Some people admittedly voted for Trump based on that reason alone. Those same people ignored his bankruptcies and all the money he claimed to lose on his tax returns – the ones he released anyway. 

Some people only voted for Trump because they wanted something different than a cookie-cutter politician. They voted for Trump as a protest for true change. No, really, I heard a Trump supporter explain this logic on CNN.



People are trying to find a reason explaining Trump's win. Some are blaming Wikileaks and Trump's ties to Russia.

Others are blaming James Comey and the FBI for claiming that they reopened their investigation against Hillary just days before the election.

Others blamed the media for not portraying Trump's inability to be the commander-in-chief.

Meanwhile, some blamed Hillary for not catering to all Americans and ignoring certain parts of the country (including the basket of "deplorables").

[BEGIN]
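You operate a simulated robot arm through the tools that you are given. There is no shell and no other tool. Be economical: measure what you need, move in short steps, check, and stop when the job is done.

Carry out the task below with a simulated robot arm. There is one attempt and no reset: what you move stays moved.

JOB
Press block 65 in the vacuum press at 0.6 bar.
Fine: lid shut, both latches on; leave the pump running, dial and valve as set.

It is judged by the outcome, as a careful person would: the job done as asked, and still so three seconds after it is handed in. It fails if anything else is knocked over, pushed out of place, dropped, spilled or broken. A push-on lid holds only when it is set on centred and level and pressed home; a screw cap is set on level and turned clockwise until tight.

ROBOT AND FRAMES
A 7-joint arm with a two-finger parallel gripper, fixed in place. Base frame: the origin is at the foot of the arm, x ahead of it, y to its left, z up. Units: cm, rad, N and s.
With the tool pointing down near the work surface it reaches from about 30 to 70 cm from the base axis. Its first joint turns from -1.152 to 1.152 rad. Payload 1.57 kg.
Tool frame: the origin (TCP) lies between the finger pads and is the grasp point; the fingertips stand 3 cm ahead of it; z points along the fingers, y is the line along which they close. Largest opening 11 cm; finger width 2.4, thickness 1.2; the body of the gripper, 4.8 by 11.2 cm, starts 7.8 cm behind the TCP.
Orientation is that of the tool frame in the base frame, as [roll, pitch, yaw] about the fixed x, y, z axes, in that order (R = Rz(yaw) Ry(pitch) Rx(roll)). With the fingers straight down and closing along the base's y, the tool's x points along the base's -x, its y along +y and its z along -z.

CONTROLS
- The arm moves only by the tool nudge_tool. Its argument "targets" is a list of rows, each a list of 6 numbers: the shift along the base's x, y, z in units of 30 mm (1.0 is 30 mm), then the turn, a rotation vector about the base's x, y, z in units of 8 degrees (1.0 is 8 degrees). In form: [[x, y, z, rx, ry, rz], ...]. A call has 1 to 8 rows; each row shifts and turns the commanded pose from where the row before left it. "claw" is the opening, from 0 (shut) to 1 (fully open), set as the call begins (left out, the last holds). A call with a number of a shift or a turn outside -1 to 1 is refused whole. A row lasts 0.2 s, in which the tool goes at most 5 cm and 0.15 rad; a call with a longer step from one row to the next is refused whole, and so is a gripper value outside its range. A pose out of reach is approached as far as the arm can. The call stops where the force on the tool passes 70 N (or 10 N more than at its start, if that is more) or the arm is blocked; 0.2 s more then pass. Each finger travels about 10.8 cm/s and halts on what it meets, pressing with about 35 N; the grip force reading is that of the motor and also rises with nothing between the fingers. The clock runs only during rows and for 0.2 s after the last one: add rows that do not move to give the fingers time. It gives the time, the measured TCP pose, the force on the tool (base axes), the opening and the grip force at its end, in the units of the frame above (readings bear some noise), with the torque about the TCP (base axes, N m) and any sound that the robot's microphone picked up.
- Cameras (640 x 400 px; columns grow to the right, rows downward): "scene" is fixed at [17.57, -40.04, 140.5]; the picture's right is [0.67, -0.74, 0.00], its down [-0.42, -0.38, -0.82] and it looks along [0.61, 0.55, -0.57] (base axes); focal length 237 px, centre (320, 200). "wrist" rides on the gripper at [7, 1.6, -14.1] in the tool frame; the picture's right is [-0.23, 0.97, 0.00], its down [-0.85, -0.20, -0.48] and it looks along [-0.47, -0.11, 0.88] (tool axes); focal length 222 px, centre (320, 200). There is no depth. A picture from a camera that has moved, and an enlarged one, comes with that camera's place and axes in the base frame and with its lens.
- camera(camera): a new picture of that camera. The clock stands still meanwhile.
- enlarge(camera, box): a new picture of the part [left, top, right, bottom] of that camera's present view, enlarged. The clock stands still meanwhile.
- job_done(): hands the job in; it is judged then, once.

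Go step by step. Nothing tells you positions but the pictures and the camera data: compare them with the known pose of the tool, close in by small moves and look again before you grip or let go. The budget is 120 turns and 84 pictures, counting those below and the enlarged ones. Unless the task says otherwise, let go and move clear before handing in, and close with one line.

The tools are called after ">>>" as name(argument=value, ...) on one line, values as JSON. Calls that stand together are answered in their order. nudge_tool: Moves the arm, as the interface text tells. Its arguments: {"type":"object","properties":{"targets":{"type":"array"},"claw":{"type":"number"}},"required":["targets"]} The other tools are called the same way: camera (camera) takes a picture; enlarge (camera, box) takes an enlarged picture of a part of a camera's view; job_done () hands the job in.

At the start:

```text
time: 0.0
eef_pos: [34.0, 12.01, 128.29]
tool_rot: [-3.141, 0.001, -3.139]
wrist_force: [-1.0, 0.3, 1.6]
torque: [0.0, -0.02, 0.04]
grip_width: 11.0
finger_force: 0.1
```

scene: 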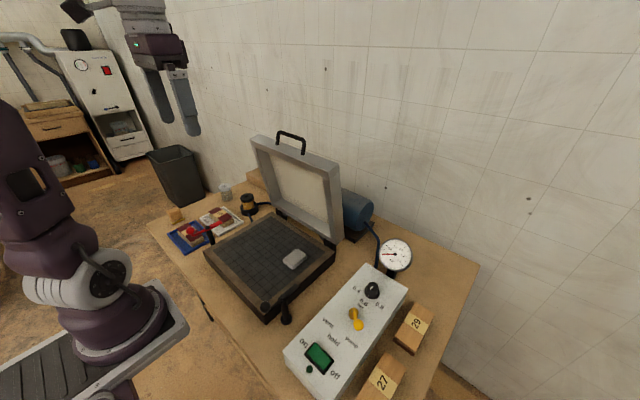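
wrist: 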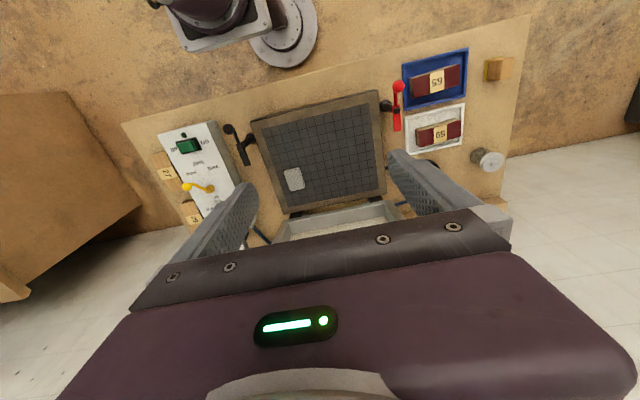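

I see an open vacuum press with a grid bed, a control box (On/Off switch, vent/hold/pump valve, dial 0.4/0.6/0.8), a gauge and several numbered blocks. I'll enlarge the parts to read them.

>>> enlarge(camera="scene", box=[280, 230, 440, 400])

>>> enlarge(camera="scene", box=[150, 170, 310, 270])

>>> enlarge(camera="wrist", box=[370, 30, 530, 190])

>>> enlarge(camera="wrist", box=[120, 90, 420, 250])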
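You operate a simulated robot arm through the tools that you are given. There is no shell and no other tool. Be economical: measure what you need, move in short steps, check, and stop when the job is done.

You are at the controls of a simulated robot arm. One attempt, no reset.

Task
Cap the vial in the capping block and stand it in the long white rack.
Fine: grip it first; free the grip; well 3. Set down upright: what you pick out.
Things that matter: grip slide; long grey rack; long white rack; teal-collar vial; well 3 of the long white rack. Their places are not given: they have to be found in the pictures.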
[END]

It doesn't matter. Trump won. Break the rearview mirror and move forward.



  1. Follow Michael Moore's to-do list and clean up the Democratic Party.
  2. Protest. You have every right to and it may show The Donald that he can simply do anything he wants and the country will go along with it.
  3. As crazy as it sounds, give Trump a shot. 


    Remember when Obama won in '08 and '12 and some people were ready to set the country on fire? You called them crazy, right? Well, you kind of have to be as tolerant as you wished they had been back then.



Trump is an egomaniac who cares about how his name is perceived on a global scale, so part of me believes that he won't do anything to damage his brand.

He's already flip-flopped on the border wall, the Muslim ban and many other promises that got him elected. 

The problem is that, just like George W. Bush, it's the people around him that can do the most damage.



I don't what can be done about Trump, but I know the power of faith, perseverance, protest and revolution. His presidency may have ignited a massive revolution.